◆ **Provided text**:
-- begin --

FIG. 10 is a diagram showing a relationship between a parameter X2 and a rate of change of resistance, according to the first experimental example;

FIG. 11 is a diagram showing a relationship between a distance d1 and a stress ratio, according to a second experimental example;

FIG. 12 is a plan view of an example of an electrode head in which a concave contour has a non-rotationally symmetrical shape;

FIG. 13 is a plan view of another example of the electrode head in which the concave contour has a non-rotationally symmetrical shape;

FIG. 14 is a plan view of still another example of the electrode head in which the concave contour has a non-rotationally symmetrical shape.

DESCRIPTION OF EMBODIMENTS

First Embodiment

An embodiment of a spark plug for an internal combustion engine will be described with reference to FIGS. 1 to 5.

As shown in FIG. 1, the spark plug 1 includes a cylindrical housing 2, a cylindrical insulator 3, a center electrode 4, a ground electrode 5, and a conductive glass 6.

The insulator 3 is held inside the housing 2. The center electrode 4 is held inside the insulator 3 so that the tip end portion 41 protrudes. The ground electrode 5 forms a spark discharge gap G between the center electrode 4 and the ground electrode 5. The conductive glass 6 is filled in the base end side of the center electrode 4 inside the insulator 3.

Herein, the side where the spark plug 1 is inserted into a combustion chamber is referred to as a tip end side, and the opposite side thereof is referred to as a base end side.

As shown in FIGS. 1, 2, and 3, the center electrode 4 has a locking portion 49 that is locked from the base end side to a step portion 31 formed on the inner peripheral surface of the insulator 3. The center electrode 4 has an electrode head 42 that is closer to the base end side than the locking portion 49 is.

A concave portion 44 is partially formed on the base end surface 43 of the electrode head 42.

As shown in FIG. 4, the concave contour 440, which is the outer peripheral contour of the concave portion 44 when viewed in the plug axial direction, forms a closed curve which is spaced apart from the head contour 420, which is the outer peripheral contour of the base end surface 43 of the electrode head 42, and surrounds the center axis B of the center electrode 4. Here, although the plug axial direction is the axial direction of the spark plug 1, the plug axial direction agrees with the axial direction of the center electrode 4.

In addition, the concave contour 440 has an outward portion 45 and an inward portion 46. The outward portion 45 is a portion of the concave contour 440 that is protruding toward the head contour 420. The inward portion 46 is a portion of the concave contour 440 that protrudes convexly toward the center axis B of the center electrode 4.

In the present embodiment, the concave contour 440 has four outward portions 45 and four inward portions 46. The concave contour 440 has a substantially rotationally symmetrical shape about the center axis B. Specifically, the concave contour 440 has a four-fold rotationally symmetrical shape.

-- end --

◆ **Collected material**:

-- begin --

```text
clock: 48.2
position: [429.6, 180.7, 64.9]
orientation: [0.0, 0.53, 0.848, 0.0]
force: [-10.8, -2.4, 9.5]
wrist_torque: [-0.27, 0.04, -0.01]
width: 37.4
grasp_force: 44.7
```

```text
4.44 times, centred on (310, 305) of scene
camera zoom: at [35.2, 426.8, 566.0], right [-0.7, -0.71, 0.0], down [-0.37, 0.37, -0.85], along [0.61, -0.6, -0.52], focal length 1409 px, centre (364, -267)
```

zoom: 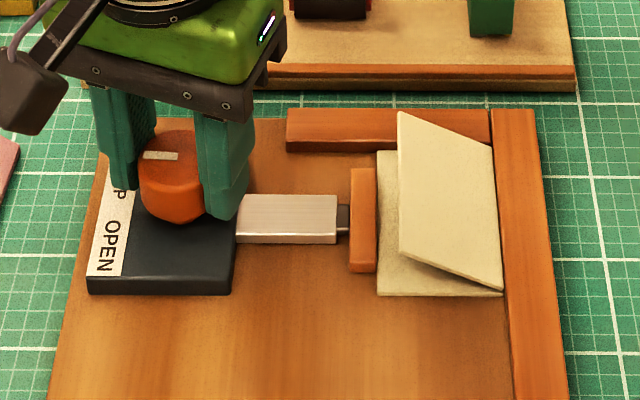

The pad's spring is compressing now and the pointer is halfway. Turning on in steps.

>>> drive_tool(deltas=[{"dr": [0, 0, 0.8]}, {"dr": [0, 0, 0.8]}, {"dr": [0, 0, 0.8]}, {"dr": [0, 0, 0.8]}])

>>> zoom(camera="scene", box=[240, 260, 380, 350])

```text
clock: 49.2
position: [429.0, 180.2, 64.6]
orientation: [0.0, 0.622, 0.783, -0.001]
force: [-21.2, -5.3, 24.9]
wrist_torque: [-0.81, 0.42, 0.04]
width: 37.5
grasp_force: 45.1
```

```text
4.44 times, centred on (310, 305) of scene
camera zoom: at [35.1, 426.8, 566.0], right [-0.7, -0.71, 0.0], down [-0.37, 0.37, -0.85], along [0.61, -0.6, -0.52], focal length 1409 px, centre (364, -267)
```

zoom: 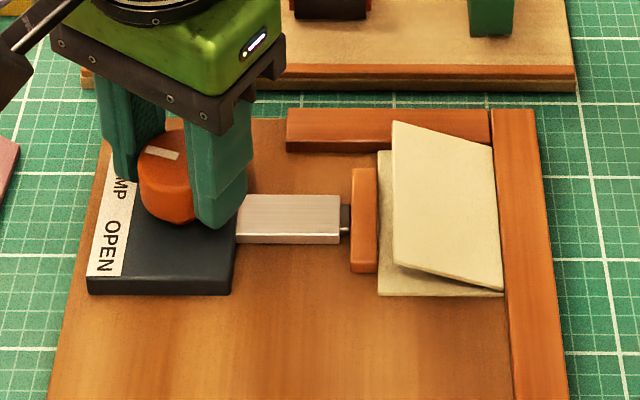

-- end --

◆ **Requirements**:
A: In the provided text, find "FIG. 14 is a" and reproduce everything up to and including "FIGS. 1 to 5.".
B: Extend the provided text, starting right after its last sentence.

◆ **Results of the tasks**:
A:
FIG. 14 is a plan view of still another example of the electrode head in which the concave contour has a non-rotationally symmetrical shape.

DESCRIPTION OF EMBODIMENTS

First Embodiment

An embodiment of a spark plug for an internal combustion engine will be described with reference to FIGS. 1 to 5.

B:
The head contour 420 has a circular shape with the center axis B as the center. Here, the head contour 420 is an outer peripheral contour of the base end surface 43. However, when a tapered surface or a curved surface is formed at a corner portion between the outer peripheral side surface 421 and the base end surface 43 of the electrode head portion 420 in an axial range smaller than the depth of the concave portion 44, a boundary line between the tapered surface or the curved surface and the outer peripheral side surface 421 becomes the head contour 420.

As described above, the concave contour 440 is spaced apart from the head contour 420. That is, the concave contour 440 is formed inside the head contour 420, and is formed so as not to overlap with the head contour 420 over the entire circumference. As a result, the material of the electrode head 42 is present over the entire circumference of the outer periphery of the concave portion 44.

The distance between the concave contour 440 and the head contour 420 is 0.1 mm or more. That is, as shown in FIG. 5, the distance d1 is 0.1 mm or more in the portion of the concave contour 440 which has the shortest distance from the head contour 420. That is, a metallic material having a wall thickness of 0.1 mm or more is present over the entire circumference of the concave portion 44. Specifically, the distance d1 between the apex portion 459 of the outward portion 45 and the head contour 420 of the concave contour 440 is 0.1 mm or more.

The outward portion 45 is formed in a curved shape. The curved line of the outward portion 45 is composed of a combination of curves having a radius of curvature of 0.1 mm or more. That is, the apex portion 459 of the outward portion 45 is also curved, and the radius of curvature thereof is 0.1 mm or more.

The inward portion 46 is also formed in a curved shape. The outward portion 45 and the inward portion 46 are smoothly connected to each other.

The inward portion 46 protrudes further toward the center axis B side beyond the straight line L1 contacting both of the pair of adjacent outward portions 45. Further, in the present embodiment, the inward portion 46 protrudes further toward the center axis B side beyond the straight line L2 connecting apex portions 459 of the pair of adjacent outward portions 45.

As shown in FIG. 2, the concave portion 44 is formed so that the vicinity of the center axis B becomes the deepest. The bottom portion of the concave portion 44 is formed in a curved surface shape. The maximum depth of the concave portion 44 may be, for example, 0.5 to 1.5 mm.

As shown in FIGS. 1 to 3, the center electrode 4 has a substantially cylindrical shape, and the tip end portion 41 thereof has a small diameter. The tip end portion 41 may be formed of a noble metal tip made of an iridium alloy or the like. A large-diameter locking portion 49 is formed in the vicinity of the base end portion of the center electrode 4. In the present embodiment, the entire portion of the locking portion 49 on the base end side is the electrode head 42. The electrode head 42 also has a substantially cylindrical shape.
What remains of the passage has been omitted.